House of Wax (R) ★½

Review Date: May 6th, 2005

House of Wax is a lot like a used, day-old candle: burnt out, misshapen and cold. The film relies on the hoariest of '80s-era horror film clichés without even attempting to give them a clever spin. It somehow manages to waste considerable screen time early on not snuffing its teens yet still fails to develop its characters or story beyond one dimension and it achieves the nearly impossible feat of sullying star Elisha Cuthbert's red-hot appeal by subjecting her to grisly and bloody--but not especially scary--torments.

Story

Twins Carly and Nick Jones (played by Cuthbert and One Tree Hill heartthrob Chad Michael Murray)--with Carly being the pretty, goal-oriented ''good'' twin and Nick the sullen, brooding ''bad'' one-- are road tripping to catch the big college game. Along for the ride are Carly's beau Wade (Gilmore Girls' Jared Padelecki), mini-cam-obsessed Dalton (Jon Abrahams), sports fan Blake (Robert Ri'chard) and his maybe-preggers girlfriend Paige (Paris Hilton, in her first major acting role--unless you count certain portions of her infamous sex video). The requisite car trouble ultimately leads them to a requisitely isolated Iowa town where they must seek help from the requisitely creepy locals. Dominating the town is the House of Wax, a paraffin-filled museum which doesn't just feature amazing wax likenesses of people and objects: the whole place is made out of wax, walls and all. This despite being constructed over a fiery furnace used for…well, these films aren't about logic, are they? Throw in the requisite twisted, menacing, blood-lusting boogeyman--but wait! Let's have TWO bad guys! And make them twins! (Did I mention the script was written by Chad and Carey Hayes, who happen to be twin brothers?) Cut to the running and the chasing and the cinematic carnage, the corpses turned into those impossibly lifelike wax figurines, the curvy Cuthbert in a white tank top and the impossibly big, drippy finale and call it a day.
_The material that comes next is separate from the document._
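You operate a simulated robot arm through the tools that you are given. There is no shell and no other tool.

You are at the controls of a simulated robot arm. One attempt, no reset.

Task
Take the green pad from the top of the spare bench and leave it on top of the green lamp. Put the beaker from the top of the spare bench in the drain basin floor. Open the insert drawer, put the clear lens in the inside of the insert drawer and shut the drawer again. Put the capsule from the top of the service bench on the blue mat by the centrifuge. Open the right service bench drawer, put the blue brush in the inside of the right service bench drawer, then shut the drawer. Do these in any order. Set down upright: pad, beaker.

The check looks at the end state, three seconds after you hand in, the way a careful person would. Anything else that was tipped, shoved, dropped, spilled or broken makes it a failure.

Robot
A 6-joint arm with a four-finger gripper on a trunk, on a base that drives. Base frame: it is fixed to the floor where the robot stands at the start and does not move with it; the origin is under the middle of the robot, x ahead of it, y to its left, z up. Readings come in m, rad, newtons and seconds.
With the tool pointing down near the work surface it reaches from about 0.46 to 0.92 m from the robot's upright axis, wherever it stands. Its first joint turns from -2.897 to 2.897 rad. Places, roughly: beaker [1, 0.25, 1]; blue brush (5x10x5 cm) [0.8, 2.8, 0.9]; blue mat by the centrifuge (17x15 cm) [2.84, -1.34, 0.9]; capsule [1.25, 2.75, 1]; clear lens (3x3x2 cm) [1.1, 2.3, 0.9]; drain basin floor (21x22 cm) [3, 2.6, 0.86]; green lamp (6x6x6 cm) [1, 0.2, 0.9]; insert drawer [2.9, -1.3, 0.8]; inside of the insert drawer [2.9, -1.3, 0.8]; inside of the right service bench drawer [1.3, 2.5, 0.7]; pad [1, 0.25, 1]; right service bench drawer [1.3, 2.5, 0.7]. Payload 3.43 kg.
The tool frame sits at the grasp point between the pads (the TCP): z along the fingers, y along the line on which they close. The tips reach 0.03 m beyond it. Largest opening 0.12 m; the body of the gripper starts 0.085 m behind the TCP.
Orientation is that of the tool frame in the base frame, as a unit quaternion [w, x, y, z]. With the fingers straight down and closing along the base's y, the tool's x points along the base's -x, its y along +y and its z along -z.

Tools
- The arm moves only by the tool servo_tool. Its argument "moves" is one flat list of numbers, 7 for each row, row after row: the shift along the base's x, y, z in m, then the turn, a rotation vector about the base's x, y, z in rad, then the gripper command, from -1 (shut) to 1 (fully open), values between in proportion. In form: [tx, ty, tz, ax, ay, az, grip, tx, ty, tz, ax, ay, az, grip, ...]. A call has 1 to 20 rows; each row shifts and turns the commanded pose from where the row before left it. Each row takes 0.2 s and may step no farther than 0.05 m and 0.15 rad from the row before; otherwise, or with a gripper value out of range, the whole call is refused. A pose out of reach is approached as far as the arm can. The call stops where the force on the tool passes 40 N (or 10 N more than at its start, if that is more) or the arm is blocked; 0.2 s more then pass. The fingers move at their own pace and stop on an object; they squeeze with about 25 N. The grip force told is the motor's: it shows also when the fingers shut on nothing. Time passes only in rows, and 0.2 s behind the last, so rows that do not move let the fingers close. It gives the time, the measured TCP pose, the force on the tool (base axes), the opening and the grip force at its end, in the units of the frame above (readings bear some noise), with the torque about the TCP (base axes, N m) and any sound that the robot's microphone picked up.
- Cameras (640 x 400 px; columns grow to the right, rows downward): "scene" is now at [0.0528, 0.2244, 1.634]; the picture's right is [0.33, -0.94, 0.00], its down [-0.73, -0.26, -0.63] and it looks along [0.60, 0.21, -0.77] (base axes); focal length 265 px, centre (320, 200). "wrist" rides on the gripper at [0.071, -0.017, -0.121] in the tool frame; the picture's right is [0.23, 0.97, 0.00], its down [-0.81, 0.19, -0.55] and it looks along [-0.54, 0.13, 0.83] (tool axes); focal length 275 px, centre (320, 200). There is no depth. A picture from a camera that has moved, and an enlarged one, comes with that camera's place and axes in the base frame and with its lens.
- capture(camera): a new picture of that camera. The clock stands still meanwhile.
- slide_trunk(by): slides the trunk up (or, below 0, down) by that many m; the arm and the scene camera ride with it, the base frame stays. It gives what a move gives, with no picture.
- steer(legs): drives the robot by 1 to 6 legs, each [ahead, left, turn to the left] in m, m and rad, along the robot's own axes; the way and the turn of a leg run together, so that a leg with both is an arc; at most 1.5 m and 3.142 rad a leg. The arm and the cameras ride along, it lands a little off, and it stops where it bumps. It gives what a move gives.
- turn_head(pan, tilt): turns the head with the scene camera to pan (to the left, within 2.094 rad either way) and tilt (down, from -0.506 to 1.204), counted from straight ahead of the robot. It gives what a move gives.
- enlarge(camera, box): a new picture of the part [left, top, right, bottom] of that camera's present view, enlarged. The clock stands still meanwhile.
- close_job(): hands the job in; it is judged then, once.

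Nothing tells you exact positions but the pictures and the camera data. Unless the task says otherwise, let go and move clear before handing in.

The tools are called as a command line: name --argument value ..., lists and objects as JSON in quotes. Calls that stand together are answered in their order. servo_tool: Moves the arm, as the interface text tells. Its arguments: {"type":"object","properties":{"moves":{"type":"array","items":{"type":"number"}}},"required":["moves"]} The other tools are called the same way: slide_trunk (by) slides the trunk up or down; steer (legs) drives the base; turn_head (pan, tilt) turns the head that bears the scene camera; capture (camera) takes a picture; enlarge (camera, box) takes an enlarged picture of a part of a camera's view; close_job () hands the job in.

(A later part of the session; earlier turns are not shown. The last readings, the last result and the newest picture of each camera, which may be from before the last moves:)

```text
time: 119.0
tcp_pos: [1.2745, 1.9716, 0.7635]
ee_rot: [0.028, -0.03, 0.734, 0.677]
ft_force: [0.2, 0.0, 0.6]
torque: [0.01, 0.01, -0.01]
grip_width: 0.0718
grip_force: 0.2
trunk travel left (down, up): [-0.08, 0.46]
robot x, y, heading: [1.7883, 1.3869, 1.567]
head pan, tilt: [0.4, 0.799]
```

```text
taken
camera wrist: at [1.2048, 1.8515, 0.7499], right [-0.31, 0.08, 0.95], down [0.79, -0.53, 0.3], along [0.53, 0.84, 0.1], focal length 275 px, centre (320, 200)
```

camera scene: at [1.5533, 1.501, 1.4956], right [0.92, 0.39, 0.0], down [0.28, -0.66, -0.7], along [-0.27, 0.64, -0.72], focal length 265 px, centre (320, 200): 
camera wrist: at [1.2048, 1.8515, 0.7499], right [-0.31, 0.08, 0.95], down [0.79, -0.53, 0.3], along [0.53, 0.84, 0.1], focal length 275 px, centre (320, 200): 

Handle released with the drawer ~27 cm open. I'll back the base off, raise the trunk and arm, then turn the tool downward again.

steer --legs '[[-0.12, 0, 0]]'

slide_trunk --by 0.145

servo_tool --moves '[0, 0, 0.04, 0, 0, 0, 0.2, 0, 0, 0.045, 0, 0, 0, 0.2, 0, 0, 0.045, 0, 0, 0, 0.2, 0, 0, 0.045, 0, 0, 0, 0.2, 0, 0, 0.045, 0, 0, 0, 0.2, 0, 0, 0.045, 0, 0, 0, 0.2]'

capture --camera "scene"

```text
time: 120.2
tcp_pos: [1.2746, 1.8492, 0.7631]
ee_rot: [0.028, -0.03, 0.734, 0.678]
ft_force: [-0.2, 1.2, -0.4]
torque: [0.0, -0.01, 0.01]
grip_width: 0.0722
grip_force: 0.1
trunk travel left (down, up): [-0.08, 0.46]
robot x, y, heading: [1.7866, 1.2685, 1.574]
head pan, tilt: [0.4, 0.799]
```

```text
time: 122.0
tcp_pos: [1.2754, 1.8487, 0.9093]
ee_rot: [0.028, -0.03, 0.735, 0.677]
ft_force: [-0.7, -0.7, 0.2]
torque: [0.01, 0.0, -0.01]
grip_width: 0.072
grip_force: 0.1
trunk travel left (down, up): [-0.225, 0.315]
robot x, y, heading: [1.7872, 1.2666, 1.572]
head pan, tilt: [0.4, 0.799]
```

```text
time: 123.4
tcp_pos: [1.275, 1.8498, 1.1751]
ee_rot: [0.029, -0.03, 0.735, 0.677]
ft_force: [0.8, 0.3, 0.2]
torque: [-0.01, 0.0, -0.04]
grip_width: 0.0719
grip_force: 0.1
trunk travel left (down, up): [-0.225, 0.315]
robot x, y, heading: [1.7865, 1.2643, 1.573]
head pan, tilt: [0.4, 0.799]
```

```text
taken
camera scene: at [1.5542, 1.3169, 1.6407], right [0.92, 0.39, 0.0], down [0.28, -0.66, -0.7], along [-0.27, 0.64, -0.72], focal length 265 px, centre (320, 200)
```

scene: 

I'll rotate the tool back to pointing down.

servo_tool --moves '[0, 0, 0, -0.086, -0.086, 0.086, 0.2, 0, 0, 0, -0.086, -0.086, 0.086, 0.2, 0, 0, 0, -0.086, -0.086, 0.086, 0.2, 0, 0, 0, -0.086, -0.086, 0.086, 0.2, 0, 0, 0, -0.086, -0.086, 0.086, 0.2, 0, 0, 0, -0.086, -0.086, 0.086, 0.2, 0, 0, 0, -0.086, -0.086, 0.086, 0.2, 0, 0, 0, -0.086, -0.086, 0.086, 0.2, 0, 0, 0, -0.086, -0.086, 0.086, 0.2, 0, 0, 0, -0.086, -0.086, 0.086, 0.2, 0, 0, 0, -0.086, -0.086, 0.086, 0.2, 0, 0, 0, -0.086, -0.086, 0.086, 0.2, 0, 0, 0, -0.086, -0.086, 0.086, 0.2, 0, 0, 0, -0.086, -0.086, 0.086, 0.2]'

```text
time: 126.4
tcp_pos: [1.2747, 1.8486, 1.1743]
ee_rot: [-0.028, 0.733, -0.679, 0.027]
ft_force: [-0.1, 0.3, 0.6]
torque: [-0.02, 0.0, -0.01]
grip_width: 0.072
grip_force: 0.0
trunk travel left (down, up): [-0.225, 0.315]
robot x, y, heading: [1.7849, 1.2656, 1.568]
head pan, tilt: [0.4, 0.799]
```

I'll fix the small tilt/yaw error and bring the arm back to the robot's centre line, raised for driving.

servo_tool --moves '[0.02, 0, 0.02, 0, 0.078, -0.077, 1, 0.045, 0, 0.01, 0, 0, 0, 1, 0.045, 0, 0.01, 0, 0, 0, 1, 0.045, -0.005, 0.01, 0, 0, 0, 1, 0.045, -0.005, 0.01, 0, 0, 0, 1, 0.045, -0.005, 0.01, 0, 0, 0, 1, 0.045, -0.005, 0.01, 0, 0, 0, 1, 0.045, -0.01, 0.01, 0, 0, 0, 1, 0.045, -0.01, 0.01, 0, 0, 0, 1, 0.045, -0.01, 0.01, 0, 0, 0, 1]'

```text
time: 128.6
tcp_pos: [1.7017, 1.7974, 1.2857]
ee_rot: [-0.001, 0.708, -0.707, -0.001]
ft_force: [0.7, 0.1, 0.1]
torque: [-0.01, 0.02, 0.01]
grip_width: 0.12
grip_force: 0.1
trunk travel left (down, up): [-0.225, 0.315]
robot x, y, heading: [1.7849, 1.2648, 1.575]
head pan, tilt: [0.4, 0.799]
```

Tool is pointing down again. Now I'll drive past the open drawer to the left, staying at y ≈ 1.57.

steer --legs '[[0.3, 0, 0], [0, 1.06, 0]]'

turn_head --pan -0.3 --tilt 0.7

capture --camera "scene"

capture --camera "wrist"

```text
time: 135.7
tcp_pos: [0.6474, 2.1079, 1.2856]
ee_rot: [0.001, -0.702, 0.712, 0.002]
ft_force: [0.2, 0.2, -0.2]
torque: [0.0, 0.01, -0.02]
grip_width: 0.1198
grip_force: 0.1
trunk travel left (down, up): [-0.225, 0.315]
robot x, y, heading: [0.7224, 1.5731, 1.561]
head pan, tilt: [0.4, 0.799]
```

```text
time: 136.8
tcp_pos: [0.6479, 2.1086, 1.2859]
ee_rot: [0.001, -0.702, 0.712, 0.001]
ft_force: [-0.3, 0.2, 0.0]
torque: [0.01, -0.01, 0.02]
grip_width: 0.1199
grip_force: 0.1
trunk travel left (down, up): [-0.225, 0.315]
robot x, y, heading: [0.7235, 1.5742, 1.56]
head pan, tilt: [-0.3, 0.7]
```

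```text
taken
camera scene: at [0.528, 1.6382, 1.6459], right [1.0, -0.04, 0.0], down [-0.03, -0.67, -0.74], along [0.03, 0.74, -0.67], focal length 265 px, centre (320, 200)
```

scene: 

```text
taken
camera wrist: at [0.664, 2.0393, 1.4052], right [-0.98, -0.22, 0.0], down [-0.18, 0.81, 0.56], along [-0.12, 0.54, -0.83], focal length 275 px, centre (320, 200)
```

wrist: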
This is just a messy pile of waxy build-up that'll take an extra-long Q-Tip to clean out of your brain.

Acting

Despite the jibes she gets for her 24 character's penchant for getting into laughably contrived peril, the pert and sexy Cuthbert--who fills up a movie screen even more potently than the tube and lent a genuine vulnerability and pathos to her smoldering turn in The Girl Next Door--is emerging as one of the more interesting actresses of her TV-launched generation. Despite her natural charisma, however, there's no such opportunity for a multidimensional turn in House of Wax, and for her career's sake, Cuthbert should make this film her one-stop shopping trip to Horror-dom. She's made for much better things, and the sickly sadistic and bloody punishments she endures in this film, quite frankly, can only distract her admirers from how hot she is. Murray also impresses as a film presence, though he, too, is stuck in this thankless mess as the rebel who really has nothing to rebel against. Padelecki, the film's ''Hey, let's see what's in here!'' jackass whose idiotic actions drives every shallow horror plot, should stick to his day job. And then there are the splendors of Paris: both she and the filmmakers seem to think that stripping the heiress of accessories like her tiny dog Tinkerbell and her Pepto-pink fashions is all that's necessary to believe Hilton as an entirely different character. Except none of us really want Paris to be an entirely different character. She's really only entertaining--and often equally as stiff and insipid like she is in this film--as herself, and we'd all rather see her and Nicole Richie (or Kim Stewart or whatever less attractive, less-wealthy and less-ditzy sidekick she's hanging with these days) screaming bloody murder at a real House of Waxing.

Direction

Let's hope for his sake music video director Jaume Serra didn't burn any bridges at MTV when he got called to the Hollywood ranks, because House of Wax effectively demonstrates a lack of invention as a visualist, an inability to effectively pace and develop a story--even one as shallow as this one--and an utter incapacity to create tension, suspense or any genuine fear. The only scares here are the kind of easy, unearned ''pop-up-and-say-BOO!'' variety that does little more than jolt the audience and cause their popcorn to spill. I'm tempted to give him mini-props for the nearly impressive and gooey finale, but the credit probably belongs more to the f/x team than Serra. And it's shocking to learn that the entire film was shot on location in Australia, if only because the claustrophobic town in which most of the action takes place seems as artificial and hermetically sealed as the Universal backlot.

Bottom Line

How far off the mark is a film when even the prospect of watching Paris Hilton stalked, terrorized and violently snuffed--in a red bra-and-panty set, no less--fails to viscerally deliver its audience-pleasing promise? Way off.